Il y a cinquante ans, l'Europe engendrait une nouvelle musique.
Aujourd'hui devenue
universelle, la musique électroacoustique a entraîné
l'éclosion et la croissance de studios destinés
à expérimenter les nouvelles technologies. Depuis
son apparition, elle s'est nourrie de
recherche : sur les moyens de production et de transformation
des sons ou sur l'automatisme
relayant les gestes du compositeur. Les premiers lieux destinés
à cette expérimentation étaient
animés par des équipes de chercheurs-musiciens,
consacrant souvent un temps considérable à
l'étude du continent sonore qu'ils inventaient. En Europe,
ce sont les organismes radiophoniques
qui, les premiers, abritèrent ces étranges laboratoires,
tels celui qui, à Paris, sous l'impulsion de
Pierre Schaeffer et de Pierre Henry, allait devenir le Groupe
de Recherches Musicales français,
et, à Cologne, celui de la WDR. Grâce à l'engouement
d'un nombre croissant de musiciens, ces
initiateurs firent rapidement des émules. Il fallait en
outre prendre en charge la formation des
jeunes compositeurs, ce qui explique qu'au cours des années
60, un nombre important d'écoles
de musique et de conservatoires ouvrirent leurs portes à
des studios d'enseignement.
Mutation
L'existence de ces studios fut bousculée, dès
le milieu des années 80, par le surgissement de la
micro-informatique : la puissance des micro-ordinateurs d'aujourd'hui
n'a rien à envier à celles
des mainframes des années 70. Et la recherche a changé
de visage ; la façon de concevoir
l'oeuvre musicale avec la technologie s'est elle-même profondément
modifiée. Les ressources
nécessaires à la composition -- machines et logiciels
-- sont devenues l'objet de recherches
scientifiques et technologiques de haut niveau. La collaboration
entre les disciplines qui
concourent à les façonner et à les expérimenter
se manifeste jusqu'au sein des centres majeurs.
Avec l'arrivée de l'ordinateur, la recherche s'est démultipliée.
Tout était à réinventer, et le besoin
de recherche musicale s'est affirmé, en pénétrant
jusqu'au sein des universités européennes.
Rien, désormais, ne pouvait continuer comme avant. En s'imposant
comme l'environnement
nécessaire de la recherche, l'informatique musicale fit
plus que s'ajouter aux travaux
conventionnels des studios : elle métamorphosa définitivement
le visage de certains d'entre eux,
engendra de nouveaux centres.
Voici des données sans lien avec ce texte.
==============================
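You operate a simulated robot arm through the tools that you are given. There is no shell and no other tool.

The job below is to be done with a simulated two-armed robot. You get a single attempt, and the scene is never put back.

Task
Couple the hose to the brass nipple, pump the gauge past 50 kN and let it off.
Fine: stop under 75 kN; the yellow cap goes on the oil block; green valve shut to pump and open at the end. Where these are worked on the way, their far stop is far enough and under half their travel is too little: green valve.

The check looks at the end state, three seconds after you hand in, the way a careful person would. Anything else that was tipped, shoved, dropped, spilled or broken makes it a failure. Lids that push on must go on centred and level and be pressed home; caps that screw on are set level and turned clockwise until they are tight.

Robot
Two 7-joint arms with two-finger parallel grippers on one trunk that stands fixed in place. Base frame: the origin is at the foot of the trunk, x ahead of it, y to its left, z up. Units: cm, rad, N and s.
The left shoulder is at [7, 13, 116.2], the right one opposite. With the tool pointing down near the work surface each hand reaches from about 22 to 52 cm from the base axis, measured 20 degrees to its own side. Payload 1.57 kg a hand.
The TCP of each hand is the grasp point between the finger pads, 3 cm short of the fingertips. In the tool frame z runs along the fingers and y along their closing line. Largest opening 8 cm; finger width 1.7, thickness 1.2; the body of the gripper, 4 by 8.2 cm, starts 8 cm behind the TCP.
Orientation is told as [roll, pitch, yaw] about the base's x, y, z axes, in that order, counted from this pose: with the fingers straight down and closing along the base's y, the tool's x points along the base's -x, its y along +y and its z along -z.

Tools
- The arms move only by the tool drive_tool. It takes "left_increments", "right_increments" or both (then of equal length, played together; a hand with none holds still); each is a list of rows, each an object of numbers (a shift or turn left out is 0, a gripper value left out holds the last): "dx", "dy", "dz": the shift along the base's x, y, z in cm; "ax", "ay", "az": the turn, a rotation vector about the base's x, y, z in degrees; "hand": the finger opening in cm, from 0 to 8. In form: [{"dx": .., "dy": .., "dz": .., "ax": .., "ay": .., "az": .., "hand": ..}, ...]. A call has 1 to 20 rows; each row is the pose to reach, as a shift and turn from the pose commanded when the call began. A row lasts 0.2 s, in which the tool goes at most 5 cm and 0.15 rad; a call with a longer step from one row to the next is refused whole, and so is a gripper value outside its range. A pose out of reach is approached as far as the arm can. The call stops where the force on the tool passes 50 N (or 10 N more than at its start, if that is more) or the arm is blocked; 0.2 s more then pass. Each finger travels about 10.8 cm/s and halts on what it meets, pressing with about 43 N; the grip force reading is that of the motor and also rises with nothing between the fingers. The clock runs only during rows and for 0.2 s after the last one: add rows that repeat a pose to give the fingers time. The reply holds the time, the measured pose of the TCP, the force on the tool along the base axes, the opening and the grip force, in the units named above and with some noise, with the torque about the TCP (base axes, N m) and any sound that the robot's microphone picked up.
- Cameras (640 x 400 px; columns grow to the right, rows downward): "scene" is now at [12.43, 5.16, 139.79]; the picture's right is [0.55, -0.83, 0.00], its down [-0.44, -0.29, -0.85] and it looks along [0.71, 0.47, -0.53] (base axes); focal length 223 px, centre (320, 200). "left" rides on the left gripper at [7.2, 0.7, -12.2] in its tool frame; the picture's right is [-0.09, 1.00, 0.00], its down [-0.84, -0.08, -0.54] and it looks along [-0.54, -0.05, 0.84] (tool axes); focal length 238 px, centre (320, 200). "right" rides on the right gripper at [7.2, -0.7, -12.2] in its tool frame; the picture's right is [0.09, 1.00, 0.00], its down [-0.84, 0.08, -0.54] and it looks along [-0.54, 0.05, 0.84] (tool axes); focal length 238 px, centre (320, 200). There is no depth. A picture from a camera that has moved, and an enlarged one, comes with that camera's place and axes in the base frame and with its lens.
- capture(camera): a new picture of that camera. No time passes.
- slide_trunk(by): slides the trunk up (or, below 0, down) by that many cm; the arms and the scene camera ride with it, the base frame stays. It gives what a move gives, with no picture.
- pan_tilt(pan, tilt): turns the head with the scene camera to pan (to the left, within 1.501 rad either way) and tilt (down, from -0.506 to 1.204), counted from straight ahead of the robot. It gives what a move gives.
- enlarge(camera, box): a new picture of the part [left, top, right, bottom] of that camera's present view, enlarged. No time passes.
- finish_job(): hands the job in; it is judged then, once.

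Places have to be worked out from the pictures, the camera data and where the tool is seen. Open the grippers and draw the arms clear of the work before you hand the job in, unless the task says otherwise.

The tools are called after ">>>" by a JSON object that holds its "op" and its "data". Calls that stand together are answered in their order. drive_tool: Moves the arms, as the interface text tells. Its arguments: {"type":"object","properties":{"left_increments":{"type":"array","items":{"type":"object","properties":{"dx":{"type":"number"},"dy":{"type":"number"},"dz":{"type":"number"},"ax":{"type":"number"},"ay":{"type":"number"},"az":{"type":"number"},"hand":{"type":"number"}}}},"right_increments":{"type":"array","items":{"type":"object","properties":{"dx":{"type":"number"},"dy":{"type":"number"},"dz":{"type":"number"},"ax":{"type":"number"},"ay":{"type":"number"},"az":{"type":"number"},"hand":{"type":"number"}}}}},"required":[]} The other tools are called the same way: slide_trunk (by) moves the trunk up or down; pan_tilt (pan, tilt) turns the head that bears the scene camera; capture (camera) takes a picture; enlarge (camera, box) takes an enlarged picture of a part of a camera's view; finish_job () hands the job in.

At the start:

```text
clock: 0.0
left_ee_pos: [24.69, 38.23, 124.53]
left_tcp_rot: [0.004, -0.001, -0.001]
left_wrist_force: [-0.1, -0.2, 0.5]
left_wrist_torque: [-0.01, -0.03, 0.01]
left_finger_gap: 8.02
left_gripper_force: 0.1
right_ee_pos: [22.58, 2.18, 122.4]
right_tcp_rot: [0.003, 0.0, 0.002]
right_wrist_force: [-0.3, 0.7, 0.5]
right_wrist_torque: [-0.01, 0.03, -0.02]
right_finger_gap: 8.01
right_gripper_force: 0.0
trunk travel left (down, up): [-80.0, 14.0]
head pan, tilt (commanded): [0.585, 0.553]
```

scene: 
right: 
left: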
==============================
L'arrivée de l'Ircam marqua
d'emblée l'adaptation aux nouvelles
technologies et à la synergie que celles-ci impliquaient
entre musiciens et scientifiques, et qui se
retrouve aujourd'hui dans les différents centres européens.
Les exemples sont nombreux : sous la houlette de François
Bayle, le GRM, sans rien perdre de
ses missions de recherche, de formation et de diffusion, se lance
dans le développement de
systèmes et de logiciels dédiés à
la musique ; le studio de l'université de Helsinki,
après plus de
trente ans d'existence, se recentre sur la recherche et l'enseignement ;
le centre hollandais
STEIM s'est quant à lui récemment réorganisé
et se situe désormais à la pointe des recherches
sur
l'interprétation liée à la technologie. Le
changement de direction se marque parfois par l'abandon
du nom original. En Suède, le studio de musique électronique,
pionnier de l'informatique
musicale en Europe, arbore désormais le nom d'Institute
for Electroacoustic Music, tandis qu'à
Aarhus, au Danemark, s'établit un jeune centre : l'Institut
danois de musique électroacoustique
(DIEM). En Italie, ce sont des universités scientifiques
qui hébergent des centres de recherche
très actifs : à Padoue (Centro di Sonologia
Computazionale), Naples, Gênes ou Milan. En
France, l'ACROE a depuis sa naissance revendiqué un rôle
de centre de recherche avancée sur
les interfaces musicien/machine, les modèles physiques,
etc.
Prolongements
La recherche est de façon déterminante relayée
par l'industrie : celle des logiciels (France,
Allemagne) ou des synthétiseurs (Allemagne, Italie). Les
besoins en lutherie nouvelle ont conduit
certains centres à développer leur propre instrument.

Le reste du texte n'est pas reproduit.